Mr. Sender, standing in the shoes of HSA L.P., now seeks to enforce the partnership agreements against Mr. Simon and the Baker Partnership. Following the suggestions of our fellow jurists, this court will not aid in the enforcement of an agreement that was fraudulently procured in furtherance of an illegal purpose. See Merrill, 77 Bankr. at 857; Tri-Q, 404 P.2d at 498. That Mr. Sender acts as a trustee in bankruptcy cannot lend strength to the partnership's position.

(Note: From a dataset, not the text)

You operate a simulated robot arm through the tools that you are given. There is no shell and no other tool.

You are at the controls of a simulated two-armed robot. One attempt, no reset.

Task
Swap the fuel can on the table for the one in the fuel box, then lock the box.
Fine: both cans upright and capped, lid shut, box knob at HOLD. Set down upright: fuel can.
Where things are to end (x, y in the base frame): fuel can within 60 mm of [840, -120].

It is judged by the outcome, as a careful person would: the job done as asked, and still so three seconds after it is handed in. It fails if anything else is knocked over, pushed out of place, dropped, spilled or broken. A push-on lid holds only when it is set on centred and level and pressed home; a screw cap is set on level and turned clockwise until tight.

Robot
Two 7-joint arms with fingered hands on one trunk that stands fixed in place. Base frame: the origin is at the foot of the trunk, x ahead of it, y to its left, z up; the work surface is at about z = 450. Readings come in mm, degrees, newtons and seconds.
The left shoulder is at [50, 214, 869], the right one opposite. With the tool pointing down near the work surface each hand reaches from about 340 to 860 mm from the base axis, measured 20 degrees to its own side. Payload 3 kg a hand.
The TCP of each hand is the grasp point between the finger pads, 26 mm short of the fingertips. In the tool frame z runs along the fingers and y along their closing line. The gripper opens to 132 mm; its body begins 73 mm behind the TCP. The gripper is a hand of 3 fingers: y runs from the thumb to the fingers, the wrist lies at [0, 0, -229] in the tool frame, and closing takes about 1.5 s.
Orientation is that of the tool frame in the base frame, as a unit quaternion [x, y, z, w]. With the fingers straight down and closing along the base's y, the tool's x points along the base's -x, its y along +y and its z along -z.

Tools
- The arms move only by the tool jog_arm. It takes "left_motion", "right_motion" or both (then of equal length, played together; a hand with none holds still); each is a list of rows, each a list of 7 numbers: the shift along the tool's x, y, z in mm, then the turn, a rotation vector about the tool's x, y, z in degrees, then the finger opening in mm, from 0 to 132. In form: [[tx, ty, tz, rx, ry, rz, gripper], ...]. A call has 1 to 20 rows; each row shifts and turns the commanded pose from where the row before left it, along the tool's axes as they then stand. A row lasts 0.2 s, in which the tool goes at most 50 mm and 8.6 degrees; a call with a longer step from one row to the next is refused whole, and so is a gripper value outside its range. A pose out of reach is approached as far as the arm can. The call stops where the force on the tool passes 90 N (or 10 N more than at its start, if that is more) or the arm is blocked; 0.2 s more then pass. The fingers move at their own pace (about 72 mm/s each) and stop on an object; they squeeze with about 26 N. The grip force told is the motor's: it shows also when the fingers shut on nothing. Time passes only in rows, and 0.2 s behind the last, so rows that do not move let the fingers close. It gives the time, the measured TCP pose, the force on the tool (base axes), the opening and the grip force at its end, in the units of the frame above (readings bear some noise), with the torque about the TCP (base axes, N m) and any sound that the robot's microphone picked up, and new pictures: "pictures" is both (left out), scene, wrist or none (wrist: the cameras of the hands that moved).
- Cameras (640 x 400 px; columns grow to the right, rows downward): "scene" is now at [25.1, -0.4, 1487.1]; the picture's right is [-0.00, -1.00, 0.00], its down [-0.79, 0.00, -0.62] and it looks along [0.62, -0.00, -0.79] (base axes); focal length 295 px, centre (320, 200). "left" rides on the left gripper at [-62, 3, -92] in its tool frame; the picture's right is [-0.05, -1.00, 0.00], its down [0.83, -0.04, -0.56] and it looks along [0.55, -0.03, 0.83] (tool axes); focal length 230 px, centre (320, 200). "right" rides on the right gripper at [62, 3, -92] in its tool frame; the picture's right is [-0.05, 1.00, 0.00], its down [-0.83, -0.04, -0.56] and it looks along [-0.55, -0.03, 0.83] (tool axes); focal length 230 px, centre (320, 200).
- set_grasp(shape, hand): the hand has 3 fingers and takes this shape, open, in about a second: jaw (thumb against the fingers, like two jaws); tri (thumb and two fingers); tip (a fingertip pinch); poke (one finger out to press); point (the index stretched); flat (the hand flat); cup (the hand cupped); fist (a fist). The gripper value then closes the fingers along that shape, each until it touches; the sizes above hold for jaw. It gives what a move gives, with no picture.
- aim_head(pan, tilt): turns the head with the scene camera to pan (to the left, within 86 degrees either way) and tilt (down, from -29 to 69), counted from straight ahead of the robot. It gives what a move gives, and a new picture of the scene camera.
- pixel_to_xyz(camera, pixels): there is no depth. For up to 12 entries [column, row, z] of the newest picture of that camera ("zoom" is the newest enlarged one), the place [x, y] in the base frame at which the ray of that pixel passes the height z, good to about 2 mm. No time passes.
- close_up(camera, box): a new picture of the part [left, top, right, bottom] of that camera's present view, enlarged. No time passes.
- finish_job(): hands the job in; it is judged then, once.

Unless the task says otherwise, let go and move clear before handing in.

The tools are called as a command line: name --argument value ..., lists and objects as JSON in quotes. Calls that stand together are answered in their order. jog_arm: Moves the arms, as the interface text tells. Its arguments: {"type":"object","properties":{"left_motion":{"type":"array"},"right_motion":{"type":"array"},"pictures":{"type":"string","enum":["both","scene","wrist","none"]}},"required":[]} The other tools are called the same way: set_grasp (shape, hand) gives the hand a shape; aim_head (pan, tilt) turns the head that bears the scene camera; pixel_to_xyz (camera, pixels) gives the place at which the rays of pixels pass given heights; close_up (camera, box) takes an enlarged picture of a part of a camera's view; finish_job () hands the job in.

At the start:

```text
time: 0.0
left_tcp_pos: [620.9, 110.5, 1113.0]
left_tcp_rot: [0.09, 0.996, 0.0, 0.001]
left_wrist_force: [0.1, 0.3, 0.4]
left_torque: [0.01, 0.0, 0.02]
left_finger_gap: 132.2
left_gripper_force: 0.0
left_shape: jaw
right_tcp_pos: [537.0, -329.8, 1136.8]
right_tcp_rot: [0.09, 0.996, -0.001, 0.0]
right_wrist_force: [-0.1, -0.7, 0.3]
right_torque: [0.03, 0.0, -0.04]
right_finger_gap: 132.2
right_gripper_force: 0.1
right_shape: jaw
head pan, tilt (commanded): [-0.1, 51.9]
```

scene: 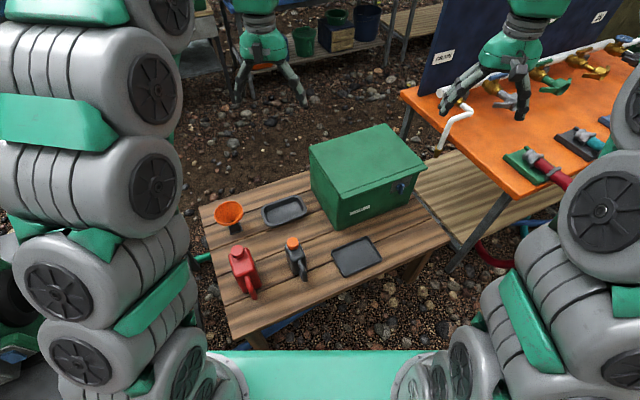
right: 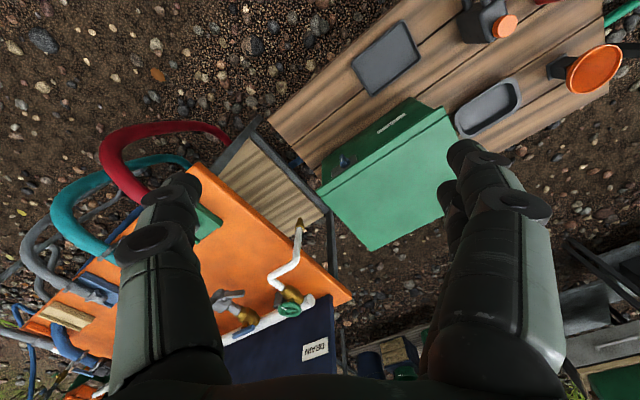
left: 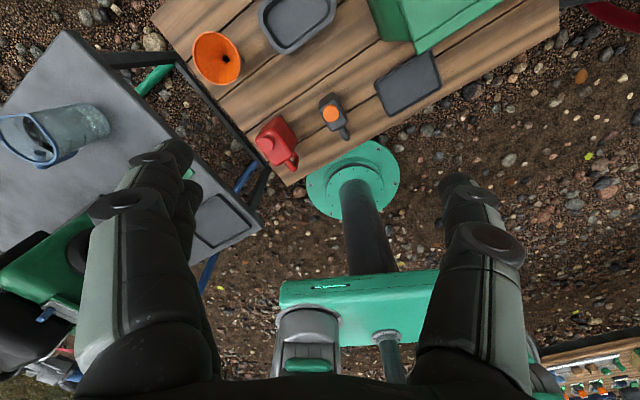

Sender v. Simon, 84 F.3d 1299, 1307 (10th Cir. 1996). This analysis applies with equal force to the facts of this case. The facts alleged in the Complaint make clear that the Seed Agreement was a tool created to lend legitimacy to and offer assurances about an otherwise risky investment proposal. While the Trustee argues that the underlying transaction here, unlike the Ponzi scheme in Sender, was not illegal, this does nothing to alter the analysis. The unwillingness of courts to enforce illegal contracts is not limited to contracts that are illegal on their face: A bargain may be illegal by reason of the wrongful purpose of one or both of the parties making it. This is true even though the performances bargained for are not in themselves illegal and even though in the absence of the illegal purpose the bargain would be valid and enforceable. A party who makes such a bargain in furtherance of his wrongful purpose cannot enforce it.... Tri-Q, Inc. v. Sta-Hi Corp., 63 Cal. 2d 199, 404 P.2d 486, 498 (Cal. 1965) (quoting 6A Corbin on Contracts § 1518, at 744 (1962)). Here, even assuming the Seed Agreement, standing alone, is lawful, the fact that it was allegedly used by the Debtor in furtherance of a fraud compels the conclusion that the Debtor is barred from enforcing the agreement as a matter of public policy. For these reasons, Count I of the Complaint is also dismissed. The parties shall confer and submit an appropriate form of order under certification of counsel.
Dated: March 26, 2025 ~f JobaYT. Dorsey, U.S.B.J.